[L] Ann McElhinney and [R] Phelim McAleer |
In 2013, husband and wife veteran filmmakers Phelim McAleer and Anne McElhinney were publicizing their feature documentary Fracknation as the murder trial of Dr. Kermit Gosnell was occurring in Philadelphia. McAleer was amazed at the lack of coverage of a prolific serial killer that murdered two women in botched late term abortions in unsanitary conditions, used a brutal snipping technique to kill a thousand children beyond the legal limit for abortion and also dealt prescription drugs.
Yet the national mainstream media ignored the Gosnell case, dismissing it like a local murder case while lavishing attention on the concurrent Jodi Arias murder trial. McAleer did man on the street interviews in California to learn about what the public knew about sensational murder trials.

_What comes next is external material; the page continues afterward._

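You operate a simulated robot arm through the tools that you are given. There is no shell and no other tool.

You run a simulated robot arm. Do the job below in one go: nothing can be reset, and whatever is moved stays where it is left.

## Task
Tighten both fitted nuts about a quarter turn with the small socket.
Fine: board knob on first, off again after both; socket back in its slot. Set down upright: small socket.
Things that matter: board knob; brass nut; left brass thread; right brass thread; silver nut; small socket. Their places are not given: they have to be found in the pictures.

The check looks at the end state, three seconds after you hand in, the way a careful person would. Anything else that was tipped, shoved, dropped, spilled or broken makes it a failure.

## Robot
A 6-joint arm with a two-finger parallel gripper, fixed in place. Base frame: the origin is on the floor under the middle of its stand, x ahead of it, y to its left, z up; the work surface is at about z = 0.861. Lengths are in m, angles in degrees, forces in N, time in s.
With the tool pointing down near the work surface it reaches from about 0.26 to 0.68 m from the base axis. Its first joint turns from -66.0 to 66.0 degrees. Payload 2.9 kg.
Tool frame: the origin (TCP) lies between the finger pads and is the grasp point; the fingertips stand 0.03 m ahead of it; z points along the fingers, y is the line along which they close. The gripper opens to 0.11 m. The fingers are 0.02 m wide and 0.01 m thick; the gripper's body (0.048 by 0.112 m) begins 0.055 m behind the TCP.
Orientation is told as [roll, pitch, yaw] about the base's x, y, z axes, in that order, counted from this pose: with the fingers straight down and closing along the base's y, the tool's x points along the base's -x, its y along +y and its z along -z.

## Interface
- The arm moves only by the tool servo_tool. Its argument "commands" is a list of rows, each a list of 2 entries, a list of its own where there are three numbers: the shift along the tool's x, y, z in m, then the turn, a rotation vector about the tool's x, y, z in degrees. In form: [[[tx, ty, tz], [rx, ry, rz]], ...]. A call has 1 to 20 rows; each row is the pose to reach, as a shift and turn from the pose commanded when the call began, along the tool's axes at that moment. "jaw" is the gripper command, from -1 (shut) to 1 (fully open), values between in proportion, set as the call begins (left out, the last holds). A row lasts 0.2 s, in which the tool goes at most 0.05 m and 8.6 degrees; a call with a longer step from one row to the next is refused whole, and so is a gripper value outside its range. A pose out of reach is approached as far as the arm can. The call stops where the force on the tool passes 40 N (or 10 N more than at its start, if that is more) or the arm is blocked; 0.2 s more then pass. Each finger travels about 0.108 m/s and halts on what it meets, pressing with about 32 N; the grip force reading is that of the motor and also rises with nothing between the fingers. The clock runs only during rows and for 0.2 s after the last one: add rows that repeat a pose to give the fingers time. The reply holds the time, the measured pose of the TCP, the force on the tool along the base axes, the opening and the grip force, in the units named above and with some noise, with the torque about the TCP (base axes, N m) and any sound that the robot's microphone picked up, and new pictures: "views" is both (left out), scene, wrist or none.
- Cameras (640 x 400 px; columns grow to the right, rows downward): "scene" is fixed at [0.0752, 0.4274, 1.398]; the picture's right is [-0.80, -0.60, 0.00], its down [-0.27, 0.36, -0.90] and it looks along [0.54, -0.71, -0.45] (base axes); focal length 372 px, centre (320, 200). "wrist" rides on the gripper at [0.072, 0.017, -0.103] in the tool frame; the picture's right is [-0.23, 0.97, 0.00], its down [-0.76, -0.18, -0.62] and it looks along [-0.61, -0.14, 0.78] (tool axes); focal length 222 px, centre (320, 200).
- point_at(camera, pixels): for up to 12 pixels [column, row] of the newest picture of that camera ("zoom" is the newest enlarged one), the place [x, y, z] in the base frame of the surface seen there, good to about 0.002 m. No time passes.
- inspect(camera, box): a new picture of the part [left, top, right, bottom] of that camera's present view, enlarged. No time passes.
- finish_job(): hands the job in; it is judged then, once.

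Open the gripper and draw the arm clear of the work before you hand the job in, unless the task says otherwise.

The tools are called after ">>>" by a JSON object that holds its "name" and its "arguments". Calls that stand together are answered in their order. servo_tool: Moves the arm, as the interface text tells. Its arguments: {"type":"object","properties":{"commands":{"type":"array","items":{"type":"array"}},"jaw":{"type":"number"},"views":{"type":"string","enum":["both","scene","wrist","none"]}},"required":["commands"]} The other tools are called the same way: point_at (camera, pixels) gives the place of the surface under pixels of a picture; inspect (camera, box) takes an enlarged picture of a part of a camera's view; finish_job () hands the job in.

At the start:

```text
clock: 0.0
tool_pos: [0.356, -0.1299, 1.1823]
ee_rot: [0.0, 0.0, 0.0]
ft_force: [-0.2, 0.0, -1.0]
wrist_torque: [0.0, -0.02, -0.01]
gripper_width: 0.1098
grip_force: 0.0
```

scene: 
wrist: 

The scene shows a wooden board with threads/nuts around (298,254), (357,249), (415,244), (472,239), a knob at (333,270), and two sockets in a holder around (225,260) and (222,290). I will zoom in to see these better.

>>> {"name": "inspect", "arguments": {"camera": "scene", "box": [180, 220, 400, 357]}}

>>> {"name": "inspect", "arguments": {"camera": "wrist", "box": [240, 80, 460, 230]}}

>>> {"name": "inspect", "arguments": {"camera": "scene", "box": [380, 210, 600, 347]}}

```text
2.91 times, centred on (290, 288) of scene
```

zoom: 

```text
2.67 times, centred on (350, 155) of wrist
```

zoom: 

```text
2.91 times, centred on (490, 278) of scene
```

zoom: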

As Katherine Graham, the former publisher of the Washington Post, proclaimed: "What we cover and what we don't matter a lot...The power is to set the agenda." Fox News commentator Greg Gutfeld recently speculated about the reasons why most of the mainstream media (including Fox) did not cover the Gosnell trial closely:
"The reason why they don't do this one is not because the evil is so grotesque. It's that it's too close to a moral choice they've made. That's what it's about. It's not that like, ah it's so hard to do something on this man who butchered babies. It's because it's too close to the pro-choice mindset."
However, McAleer and McElhinney were so haunted by the Gosnell trial that they backed away from other crowd-source funded projects so as to make a movie about Gosnell. Yet Anne & Phelim Media encountered more velvet gloved censorship by Kickstarter, which claims to not curate projects but would not allow them to describe their dramatized movie idea as being about a mass murderer who killed a thousand children as it allegedly violated community standards which Kickstart "encourages and (selectively) enforces". McAleer believes that it is within Kickstarter's right to not facilitate funding but that it should be forthright that it is due to the project matter not a transparent lie about community standards which it does not enforce for sundry other offensive projects.
So they moved their crowd-source funding efforts to Indiegogo, where they have raised $1.2 million of a fixed target $2.1 million. If they do not make their designated funding mark by May 12th, the money reverts back to the prospective investors.
There is already an excellent documentary film 3801 Lancaster, which interviews victims of Gosnell's House of Horrors. So McAleer and McElhinney want to make dramatized version of the Gosnell story which would run on the Lifetime Movie Network rather than a feature documentary to reach a wider audience.
It is easy for seaboard elitists to dismiss a film about Gosnell as just being by religious zealots with pro-life propaganda, which is a touch charge to apply to McAleer and McElhinney. In addition, this dismissive instinct ignores how Dr. Gosnell was a racist as he gave his white patients much better and cleaner abortion services than his clients of color.
A film about Gosnell must also include a political angle. Former Governor Tom Ridge (R-PA) was elected as chief executive of the Keystone State as a moderate Republican. The governor's office made it clear that the Commonwealth should do nothing to impede abortion services, so Gosnell's clinic was not properly inspected for 17 years, despite gruesome reports and several deaths.
Gosnell's clinic was raided because Gosnell was writing prescriptions like a pell mell pill mill for Oxycotin and the ilk. That raid permitted police to stumble upon an unsanitary abortion butchery, where Gosnell kept severed limbs as trophies.
Hearing the filmmakers promote their project, it is clear that they yearn to tell a compelling true story about a prolific American serial killer and pull back the curtain on details which a progressive public would rather ignore.